Set exercise ::
Transcribe the source extract beginning at "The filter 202". Stop after "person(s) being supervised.".

Source extract ::
The filter 202 may include multiple criteria 204, including a
unique identifier 205 (e.g., name, employee identifier, or other
unique identifier), and other criteria selected based on the
identifier 205. For example, the criteria 204 may include criteria
selected based on a job function associated with the individual
that has the identifier 205. The identifier 205 may be used to
filter out data associated with other individuals (e.g., data that
is unassociated with the individual having the identifier 205). For
example, an identifier who has a job function that includes
customer facing activities may have criteria 204 to filter the
gathered data 114 to include customer interaction related data. A
team leader or supervisor may have criteria 204 to filter the
gathered data 114 to include data associated with the team (e.g.,
being led by the team leader) or the person(s) being supervised.

Supplied data ::
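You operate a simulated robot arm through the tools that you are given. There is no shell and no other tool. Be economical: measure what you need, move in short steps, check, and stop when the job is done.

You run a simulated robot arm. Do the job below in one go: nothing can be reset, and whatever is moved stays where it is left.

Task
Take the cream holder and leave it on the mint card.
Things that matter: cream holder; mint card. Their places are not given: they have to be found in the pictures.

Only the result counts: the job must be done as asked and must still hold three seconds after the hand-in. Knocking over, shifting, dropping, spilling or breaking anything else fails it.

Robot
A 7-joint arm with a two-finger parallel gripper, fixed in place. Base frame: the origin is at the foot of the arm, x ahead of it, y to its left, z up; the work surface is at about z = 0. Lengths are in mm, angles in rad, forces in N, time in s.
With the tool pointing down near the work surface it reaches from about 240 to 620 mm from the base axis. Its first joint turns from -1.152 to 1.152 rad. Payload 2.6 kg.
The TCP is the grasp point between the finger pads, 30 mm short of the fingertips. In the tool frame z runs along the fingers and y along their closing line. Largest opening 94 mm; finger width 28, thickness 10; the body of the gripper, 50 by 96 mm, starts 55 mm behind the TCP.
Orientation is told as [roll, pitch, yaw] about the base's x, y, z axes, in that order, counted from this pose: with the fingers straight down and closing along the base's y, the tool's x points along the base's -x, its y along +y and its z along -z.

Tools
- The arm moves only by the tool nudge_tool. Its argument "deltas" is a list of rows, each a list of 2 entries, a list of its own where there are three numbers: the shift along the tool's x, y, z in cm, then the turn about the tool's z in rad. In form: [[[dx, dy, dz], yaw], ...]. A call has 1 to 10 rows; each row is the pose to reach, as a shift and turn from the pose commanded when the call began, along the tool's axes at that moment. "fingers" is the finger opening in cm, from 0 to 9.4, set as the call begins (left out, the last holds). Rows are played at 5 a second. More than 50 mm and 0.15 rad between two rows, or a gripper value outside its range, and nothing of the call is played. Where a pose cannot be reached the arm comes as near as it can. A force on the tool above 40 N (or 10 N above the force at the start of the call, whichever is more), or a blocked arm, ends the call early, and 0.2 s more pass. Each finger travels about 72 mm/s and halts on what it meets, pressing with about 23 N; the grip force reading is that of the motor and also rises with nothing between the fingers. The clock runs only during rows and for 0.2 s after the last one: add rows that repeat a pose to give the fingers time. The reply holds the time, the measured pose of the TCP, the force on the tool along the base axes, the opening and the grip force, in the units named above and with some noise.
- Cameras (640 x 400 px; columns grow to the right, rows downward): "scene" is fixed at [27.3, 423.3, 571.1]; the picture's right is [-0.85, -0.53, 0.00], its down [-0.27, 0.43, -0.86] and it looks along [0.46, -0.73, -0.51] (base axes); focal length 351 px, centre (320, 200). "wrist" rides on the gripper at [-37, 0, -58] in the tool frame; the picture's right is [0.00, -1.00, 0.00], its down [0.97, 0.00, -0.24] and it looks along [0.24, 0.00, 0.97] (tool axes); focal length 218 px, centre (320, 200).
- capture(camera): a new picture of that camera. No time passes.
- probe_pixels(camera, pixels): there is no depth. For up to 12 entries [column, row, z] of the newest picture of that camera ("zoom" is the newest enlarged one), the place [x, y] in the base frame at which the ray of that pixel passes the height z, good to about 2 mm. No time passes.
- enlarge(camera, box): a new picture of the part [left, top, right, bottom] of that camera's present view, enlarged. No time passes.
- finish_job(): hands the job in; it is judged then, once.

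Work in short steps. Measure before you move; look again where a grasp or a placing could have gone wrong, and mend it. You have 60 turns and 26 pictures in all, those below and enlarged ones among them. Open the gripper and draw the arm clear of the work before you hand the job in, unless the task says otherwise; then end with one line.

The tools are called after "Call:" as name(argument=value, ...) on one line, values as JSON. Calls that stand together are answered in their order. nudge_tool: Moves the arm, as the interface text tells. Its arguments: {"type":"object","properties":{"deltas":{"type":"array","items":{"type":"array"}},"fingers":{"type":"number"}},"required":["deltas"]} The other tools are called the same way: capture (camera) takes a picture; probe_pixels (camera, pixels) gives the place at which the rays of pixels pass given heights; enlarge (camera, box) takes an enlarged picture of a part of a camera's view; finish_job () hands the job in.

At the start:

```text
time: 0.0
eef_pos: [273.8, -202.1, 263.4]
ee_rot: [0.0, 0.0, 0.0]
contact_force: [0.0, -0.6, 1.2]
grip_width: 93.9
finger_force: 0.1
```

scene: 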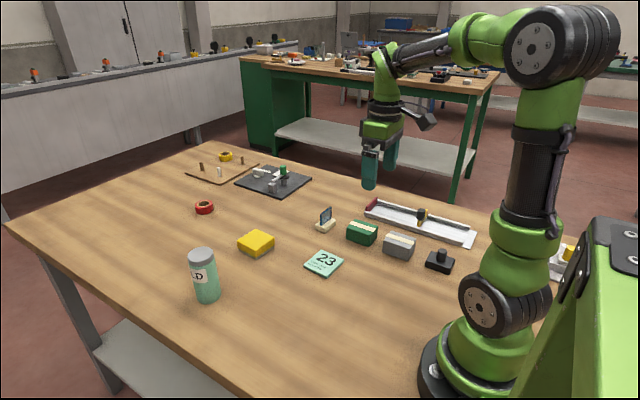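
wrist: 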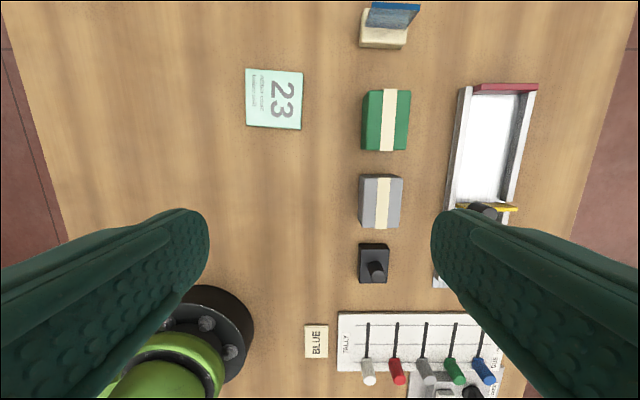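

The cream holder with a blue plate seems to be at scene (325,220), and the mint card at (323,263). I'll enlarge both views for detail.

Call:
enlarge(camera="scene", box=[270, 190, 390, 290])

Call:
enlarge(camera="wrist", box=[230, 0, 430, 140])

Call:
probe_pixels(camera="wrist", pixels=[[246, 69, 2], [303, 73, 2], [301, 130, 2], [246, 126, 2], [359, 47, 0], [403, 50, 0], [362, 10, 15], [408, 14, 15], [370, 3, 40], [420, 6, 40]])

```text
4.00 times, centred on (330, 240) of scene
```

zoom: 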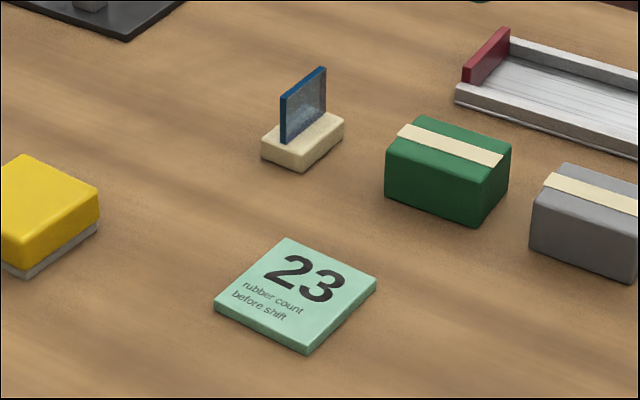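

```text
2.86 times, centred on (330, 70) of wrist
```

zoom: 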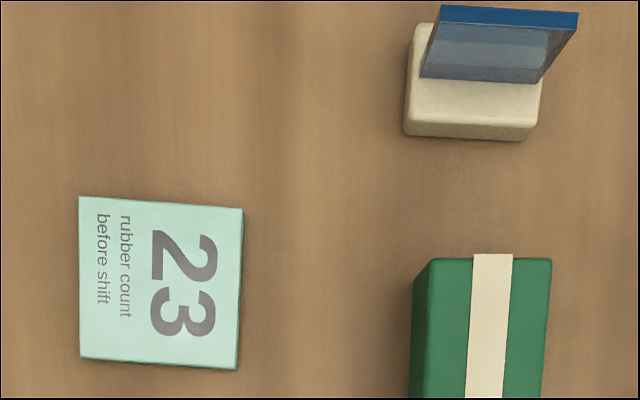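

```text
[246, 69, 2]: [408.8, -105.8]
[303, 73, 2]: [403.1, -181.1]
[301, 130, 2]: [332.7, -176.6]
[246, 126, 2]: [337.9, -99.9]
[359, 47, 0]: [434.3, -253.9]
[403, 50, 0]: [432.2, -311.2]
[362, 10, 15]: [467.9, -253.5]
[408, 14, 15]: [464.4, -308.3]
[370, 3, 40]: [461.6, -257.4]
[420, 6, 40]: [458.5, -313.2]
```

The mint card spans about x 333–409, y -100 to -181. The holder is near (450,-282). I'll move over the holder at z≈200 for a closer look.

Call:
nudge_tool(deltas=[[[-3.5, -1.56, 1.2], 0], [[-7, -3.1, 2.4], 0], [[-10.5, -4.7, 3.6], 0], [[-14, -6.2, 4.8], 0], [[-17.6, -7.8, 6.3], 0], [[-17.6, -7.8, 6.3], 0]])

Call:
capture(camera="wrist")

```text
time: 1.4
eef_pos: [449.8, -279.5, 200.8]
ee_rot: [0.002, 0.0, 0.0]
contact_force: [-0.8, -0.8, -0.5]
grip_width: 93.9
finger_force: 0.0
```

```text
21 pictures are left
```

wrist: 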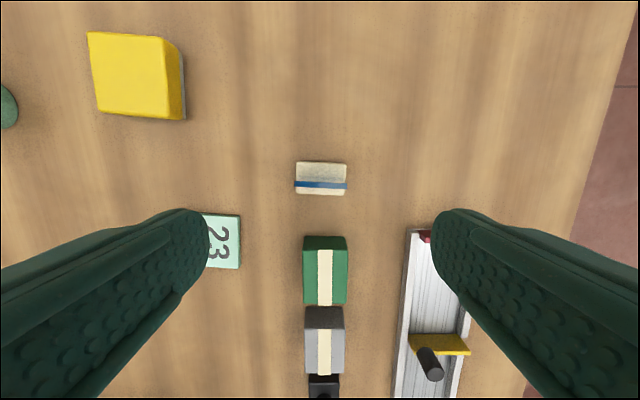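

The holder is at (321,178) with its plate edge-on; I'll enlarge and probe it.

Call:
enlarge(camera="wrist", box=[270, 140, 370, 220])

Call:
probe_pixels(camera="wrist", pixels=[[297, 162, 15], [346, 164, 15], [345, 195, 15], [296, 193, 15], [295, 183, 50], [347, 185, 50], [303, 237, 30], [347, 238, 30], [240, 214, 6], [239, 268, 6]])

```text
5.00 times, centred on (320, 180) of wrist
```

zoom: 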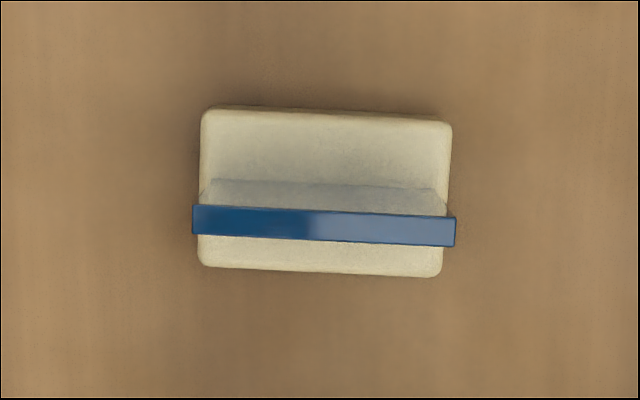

Finished exercise ::
The filter 202 may include multiple criteria 204, including a
unique identifier 205 (e.g., name, employee identifier, or other
unique identifier), and other criteria selected based on the
identifier 205. For example, the criteria 204 may include criteria
selected based on a job function associated with the individual
that has the identifier 205. The identifier 205 may be used to
filter out data associated with other individuals (e.g., data that
is unassociated with the individual having the identifier 205). For
example, an identifier who has a job function that includes
customer facing activities may have criteria 204 to filter the
gathered data 114 to include customer interaction related data. A
team leader or supervisor may have criteria 204 to filter the
gathered data 114 to include data associated with the team (e.g.,
being led by the team leader) or the person(s) being supervised.